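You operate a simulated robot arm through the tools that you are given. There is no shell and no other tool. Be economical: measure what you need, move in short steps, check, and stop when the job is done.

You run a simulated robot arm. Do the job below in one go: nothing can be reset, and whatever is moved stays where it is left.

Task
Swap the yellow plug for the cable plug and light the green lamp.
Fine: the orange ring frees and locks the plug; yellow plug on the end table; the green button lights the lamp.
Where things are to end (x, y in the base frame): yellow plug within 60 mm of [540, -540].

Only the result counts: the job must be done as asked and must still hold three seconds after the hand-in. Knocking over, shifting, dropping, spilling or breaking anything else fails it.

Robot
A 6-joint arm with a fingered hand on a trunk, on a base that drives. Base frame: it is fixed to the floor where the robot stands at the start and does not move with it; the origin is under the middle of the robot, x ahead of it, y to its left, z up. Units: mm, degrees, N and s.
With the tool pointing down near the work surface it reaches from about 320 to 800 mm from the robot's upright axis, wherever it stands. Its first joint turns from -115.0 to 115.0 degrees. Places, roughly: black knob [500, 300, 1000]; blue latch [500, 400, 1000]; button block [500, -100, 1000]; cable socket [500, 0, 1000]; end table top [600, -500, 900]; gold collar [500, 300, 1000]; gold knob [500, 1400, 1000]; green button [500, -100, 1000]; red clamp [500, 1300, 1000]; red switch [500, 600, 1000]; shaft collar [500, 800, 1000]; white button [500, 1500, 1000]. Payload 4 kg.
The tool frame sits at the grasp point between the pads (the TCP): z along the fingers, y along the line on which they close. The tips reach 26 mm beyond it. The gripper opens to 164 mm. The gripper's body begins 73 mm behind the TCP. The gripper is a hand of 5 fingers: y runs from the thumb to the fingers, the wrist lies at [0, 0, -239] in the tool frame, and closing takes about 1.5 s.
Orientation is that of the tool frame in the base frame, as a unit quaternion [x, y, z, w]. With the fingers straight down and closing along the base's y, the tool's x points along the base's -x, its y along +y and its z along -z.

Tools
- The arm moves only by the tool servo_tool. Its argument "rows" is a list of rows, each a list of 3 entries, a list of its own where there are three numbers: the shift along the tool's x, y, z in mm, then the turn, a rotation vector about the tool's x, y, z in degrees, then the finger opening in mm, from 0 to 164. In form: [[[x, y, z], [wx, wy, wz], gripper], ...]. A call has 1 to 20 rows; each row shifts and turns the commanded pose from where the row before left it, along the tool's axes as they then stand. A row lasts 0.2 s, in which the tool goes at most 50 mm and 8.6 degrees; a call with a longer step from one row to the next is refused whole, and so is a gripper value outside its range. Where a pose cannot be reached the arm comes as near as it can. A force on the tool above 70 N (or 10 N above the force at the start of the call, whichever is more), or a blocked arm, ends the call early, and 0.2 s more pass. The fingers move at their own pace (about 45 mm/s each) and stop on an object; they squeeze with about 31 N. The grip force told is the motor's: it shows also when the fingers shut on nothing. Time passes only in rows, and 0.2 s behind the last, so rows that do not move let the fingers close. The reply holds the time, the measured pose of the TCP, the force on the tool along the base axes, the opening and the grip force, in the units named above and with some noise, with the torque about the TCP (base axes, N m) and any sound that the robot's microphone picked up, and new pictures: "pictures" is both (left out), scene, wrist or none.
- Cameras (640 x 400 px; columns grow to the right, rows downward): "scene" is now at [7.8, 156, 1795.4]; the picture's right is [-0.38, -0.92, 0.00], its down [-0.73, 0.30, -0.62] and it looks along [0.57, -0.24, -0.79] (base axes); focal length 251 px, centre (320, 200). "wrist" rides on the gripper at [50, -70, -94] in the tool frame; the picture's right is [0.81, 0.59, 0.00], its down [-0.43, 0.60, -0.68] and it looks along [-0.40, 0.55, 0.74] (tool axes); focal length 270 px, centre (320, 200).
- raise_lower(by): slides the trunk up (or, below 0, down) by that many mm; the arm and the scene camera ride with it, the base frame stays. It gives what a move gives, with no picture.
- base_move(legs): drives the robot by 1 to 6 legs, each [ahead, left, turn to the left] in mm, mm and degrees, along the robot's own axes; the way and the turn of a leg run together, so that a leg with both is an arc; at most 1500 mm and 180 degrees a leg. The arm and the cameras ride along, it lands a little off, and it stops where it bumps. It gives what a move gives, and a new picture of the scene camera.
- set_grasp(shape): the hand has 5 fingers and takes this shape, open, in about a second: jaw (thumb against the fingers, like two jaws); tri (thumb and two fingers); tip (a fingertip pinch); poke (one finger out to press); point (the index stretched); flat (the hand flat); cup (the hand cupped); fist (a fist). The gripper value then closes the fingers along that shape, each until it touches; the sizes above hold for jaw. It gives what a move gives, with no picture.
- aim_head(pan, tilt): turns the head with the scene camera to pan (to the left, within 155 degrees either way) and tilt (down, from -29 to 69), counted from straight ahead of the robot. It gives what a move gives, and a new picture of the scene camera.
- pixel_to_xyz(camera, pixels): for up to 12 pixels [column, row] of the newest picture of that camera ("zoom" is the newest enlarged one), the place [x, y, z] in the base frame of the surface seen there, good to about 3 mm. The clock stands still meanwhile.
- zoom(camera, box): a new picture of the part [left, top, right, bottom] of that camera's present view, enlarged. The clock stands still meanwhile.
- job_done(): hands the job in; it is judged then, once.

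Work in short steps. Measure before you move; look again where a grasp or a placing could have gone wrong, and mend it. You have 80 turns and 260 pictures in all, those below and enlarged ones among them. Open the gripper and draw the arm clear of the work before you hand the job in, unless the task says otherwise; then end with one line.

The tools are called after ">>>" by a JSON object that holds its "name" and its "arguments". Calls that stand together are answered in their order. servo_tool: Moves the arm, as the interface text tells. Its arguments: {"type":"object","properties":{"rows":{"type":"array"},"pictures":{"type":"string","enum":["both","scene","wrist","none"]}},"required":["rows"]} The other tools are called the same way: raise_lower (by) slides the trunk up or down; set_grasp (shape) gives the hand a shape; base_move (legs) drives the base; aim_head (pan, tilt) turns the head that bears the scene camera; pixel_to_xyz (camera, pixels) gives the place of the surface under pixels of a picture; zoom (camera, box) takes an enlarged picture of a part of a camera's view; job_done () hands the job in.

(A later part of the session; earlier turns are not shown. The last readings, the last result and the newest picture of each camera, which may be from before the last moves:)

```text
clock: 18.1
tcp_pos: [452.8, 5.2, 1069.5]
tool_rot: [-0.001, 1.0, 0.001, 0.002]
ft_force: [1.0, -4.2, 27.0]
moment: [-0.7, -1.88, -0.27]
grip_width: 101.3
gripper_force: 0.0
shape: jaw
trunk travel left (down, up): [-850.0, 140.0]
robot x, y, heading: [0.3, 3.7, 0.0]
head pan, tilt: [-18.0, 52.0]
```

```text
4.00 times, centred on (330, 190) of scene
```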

- _PROBLEM REQUIREMENTS_: Look above for every line with the word "stays" and copy it.

- _RESULT OF THIS TASK_:
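You run a simulated robot arm. Do the job below in one go: nothing can be reset, and whatever is moved stays where it is left.
- raise_lower(by): slides the trunk up (or, below 0, down) by that many mm; the arm and the scene camera ride with it, the base frame stays. It gives what a move gives, with no picture.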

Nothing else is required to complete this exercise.